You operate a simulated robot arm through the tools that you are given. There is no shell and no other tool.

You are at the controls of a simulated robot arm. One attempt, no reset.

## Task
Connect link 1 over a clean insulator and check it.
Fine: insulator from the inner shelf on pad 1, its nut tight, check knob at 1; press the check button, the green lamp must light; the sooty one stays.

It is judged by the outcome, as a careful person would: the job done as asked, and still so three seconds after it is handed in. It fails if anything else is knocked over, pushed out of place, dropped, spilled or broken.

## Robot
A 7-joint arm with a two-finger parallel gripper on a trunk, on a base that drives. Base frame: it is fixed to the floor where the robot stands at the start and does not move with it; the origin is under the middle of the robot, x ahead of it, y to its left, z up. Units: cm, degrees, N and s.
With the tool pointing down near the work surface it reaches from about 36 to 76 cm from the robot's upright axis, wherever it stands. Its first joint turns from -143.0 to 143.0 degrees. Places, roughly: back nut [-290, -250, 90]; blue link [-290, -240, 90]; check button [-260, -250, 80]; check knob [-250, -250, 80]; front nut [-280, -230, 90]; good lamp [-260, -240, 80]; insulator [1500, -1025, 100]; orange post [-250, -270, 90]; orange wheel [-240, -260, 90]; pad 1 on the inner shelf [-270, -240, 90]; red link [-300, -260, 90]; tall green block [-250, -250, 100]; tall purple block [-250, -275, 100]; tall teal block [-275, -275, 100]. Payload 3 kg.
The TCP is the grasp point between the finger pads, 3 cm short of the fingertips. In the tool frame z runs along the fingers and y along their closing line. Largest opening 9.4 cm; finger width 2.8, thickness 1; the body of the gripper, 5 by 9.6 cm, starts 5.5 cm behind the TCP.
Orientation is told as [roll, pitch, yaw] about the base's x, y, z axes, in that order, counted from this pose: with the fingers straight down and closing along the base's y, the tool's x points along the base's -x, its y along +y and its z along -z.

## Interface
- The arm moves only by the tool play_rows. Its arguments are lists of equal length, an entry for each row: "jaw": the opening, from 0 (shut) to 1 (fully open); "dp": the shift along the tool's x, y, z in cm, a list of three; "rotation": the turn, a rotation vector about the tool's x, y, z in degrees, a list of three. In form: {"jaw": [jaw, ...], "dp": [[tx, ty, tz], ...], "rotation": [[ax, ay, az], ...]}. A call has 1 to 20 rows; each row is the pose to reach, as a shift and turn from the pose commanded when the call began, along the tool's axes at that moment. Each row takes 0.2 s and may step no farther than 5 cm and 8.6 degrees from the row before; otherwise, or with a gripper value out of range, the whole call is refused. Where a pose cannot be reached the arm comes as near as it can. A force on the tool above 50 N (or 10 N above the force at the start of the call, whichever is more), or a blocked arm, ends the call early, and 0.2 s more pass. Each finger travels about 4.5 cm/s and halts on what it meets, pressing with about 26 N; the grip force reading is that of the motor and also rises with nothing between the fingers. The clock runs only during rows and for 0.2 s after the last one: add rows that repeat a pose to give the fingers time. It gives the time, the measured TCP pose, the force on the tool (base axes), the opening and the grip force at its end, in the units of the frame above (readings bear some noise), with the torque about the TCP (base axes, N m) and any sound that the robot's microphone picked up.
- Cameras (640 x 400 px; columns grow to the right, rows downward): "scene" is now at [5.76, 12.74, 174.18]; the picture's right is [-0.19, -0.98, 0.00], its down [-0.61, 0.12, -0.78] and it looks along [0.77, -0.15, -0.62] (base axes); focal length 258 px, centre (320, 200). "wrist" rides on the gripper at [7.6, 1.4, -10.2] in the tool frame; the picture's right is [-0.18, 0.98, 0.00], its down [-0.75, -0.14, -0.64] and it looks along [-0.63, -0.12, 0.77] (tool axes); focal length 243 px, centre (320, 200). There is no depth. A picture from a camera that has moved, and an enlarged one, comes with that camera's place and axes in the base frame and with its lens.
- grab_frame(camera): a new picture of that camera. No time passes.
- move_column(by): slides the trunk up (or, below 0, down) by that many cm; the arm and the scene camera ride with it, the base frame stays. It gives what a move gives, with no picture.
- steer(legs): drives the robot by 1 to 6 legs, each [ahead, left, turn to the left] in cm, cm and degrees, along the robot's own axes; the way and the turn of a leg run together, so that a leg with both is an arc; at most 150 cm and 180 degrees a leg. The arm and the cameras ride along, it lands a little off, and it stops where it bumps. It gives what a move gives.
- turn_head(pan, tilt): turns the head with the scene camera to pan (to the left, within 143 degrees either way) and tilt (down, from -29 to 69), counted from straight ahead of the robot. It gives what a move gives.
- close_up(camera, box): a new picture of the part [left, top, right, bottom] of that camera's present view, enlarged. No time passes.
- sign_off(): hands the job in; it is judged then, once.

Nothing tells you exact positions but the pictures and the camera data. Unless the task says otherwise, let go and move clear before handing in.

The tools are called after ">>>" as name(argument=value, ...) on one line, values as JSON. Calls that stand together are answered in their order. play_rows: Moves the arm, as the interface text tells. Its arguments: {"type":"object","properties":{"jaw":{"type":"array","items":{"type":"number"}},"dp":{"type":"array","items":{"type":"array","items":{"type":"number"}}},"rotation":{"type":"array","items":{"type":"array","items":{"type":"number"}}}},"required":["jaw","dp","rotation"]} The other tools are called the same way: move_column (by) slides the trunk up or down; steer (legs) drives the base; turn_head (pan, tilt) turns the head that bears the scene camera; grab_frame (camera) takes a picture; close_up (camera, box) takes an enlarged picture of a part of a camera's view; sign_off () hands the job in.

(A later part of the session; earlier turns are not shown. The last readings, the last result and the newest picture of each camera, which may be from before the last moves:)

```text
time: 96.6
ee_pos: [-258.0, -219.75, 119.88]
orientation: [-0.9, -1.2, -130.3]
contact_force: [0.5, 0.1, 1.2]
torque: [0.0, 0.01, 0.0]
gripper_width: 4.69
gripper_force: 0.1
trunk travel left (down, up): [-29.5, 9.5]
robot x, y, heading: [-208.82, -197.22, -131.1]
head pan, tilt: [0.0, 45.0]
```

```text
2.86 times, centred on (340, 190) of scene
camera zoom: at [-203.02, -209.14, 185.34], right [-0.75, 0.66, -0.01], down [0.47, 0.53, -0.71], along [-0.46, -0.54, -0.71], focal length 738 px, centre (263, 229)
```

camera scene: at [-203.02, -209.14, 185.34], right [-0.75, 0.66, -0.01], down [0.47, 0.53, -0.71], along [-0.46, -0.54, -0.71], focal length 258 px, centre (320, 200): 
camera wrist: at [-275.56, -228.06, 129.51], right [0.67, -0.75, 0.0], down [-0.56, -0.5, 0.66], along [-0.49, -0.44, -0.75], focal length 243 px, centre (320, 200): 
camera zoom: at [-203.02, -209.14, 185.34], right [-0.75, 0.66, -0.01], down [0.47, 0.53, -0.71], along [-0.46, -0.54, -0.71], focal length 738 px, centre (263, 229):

* * * * * * * * *

> **TASK REQUIREMENTS**
The lines to return run from the one containing "A 7-joint arm" down to the one containing "With the tool"; give them exactly, both included, and no others.

> **TASK SOLUTION**
A 7-joint arm with a two-finger parallel gripper on a trunk, on a base that drives. Base frame: it is fixed to the floor where the robot stands at the start and does not move with it; the origin is under the middle of the robot, x ahead of it, y to its left, z up. Units: cm, degrees, N and s.
With the tool pointing down near the work surface it reaches from about 36 to 76 cm from the robot's upright axis, wherever it stands. Its first joint turns from -143.0 to 143.0 degrees. Places, roughly: back nut [-290, -250, 90]; blue link [-290, -240, 90]; check button [-260, -250, 80]; check knob [-250, -250, 80]; front nut [-280, -230, 90]; good lamp [-260, -240, 80]; insulator [1500, -1025, 100]; orange post [-250, -270, 90]; orange wheel [-240, -260, 90]; pad 1 on the inner shelf [-270, -240, 90]; red link [-300, -260, 90]; tall green block [-250, -250, 100]; tall purple block [-250, -275, 100]; tall teal block [-275, -275, 100]. Payload 3 kg.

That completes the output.